# Directions for this task:
What lines of the data hold the string "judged"? Pull each one out.

# Information provided:
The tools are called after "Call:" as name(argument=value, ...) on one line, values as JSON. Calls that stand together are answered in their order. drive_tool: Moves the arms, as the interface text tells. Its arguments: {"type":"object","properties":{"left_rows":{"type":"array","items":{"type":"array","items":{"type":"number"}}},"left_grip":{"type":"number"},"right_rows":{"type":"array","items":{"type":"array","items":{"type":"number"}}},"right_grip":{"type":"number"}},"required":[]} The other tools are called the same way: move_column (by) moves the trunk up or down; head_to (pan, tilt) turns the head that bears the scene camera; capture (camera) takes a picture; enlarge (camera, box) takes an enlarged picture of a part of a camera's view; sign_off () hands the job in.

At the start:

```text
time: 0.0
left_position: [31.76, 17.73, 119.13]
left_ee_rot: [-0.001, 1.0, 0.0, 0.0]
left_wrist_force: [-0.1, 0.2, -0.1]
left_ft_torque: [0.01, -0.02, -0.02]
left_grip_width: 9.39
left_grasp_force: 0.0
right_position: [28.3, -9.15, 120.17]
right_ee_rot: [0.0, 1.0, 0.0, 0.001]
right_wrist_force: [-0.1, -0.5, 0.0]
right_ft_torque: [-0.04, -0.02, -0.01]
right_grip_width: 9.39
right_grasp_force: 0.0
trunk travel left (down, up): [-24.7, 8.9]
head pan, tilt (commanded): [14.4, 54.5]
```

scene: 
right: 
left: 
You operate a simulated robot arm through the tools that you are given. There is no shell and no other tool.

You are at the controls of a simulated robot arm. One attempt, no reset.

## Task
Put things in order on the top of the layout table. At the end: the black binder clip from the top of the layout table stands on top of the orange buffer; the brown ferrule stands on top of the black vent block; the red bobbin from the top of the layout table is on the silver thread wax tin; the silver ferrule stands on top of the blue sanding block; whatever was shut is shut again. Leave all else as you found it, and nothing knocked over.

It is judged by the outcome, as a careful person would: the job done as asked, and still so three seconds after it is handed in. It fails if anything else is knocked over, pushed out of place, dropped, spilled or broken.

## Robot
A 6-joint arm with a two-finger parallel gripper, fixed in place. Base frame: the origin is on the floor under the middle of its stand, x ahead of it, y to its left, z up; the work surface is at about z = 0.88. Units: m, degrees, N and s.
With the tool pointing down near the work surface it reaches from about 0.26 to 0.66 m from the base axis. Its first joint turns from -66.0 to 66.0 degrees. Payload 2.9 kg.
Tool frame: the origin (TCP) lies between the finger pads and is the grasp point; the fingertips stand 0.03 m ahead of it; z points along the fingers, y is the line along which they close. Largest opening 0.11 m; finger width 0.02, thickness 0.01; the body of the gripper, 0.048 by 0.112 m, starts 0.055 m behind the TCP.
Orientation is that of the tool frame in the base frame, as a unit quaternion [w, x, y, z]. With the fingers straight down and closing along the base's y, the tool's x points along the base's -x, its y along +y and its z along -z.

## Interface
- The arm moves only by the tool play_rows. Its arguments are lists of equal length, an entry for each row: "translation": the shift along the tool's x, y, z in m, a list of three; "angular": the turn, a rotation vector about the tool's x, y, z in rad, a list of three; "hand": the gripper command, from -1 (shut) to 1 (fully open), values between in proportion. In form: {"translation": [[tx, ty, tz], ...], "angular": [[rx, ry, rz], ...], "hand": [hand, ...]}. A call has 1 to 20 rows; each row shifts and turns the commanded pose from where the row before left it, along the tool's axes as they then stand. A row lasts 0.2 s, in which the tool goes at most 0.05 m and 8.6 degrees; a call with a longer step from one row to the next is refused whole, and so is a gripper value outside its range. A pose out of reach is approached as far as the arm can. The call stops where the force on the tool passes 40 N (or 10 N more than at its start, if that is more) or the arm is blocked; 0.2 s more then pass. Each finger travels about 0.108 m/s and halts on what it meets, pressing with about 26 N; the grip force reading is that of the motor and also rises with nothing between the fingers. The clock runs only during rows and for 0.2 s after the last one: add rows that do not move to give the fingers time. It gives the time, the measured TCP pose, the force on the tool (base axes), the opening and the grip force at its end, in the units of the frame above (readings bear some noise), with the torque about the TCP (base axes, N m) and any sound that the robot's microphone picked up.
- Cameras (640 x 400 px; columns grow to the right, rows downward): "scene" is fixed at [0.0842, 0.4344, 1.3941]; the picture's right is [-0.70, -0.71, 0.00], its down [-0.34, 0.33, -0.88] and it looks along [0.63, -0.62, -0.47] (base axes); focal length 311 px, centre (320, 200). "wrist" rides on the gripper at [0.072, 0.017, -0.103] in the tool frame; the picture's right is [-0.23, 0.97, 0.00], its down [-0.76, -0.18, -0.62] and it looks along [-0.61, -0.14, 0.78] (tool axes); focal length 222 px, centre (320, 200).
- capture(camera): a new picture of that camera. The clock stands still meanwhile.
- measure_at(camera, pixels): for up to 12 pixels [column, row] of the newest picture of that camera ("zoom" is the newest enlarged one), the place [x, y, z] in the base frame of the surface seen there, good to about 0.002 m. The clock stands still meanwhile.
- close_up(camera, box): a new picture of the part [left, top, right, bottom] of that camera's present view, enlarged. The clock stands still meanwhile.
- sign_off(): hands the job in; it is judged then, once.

# The output:
It is judged by the outcome, as a careful person would: the job done as asked, and still so three seconds after it is handed in. It fails if anything else is knocked over, pushed out of place, dropped, spilled or broken.
- sign_off(): hands the job in; it is judged then, once.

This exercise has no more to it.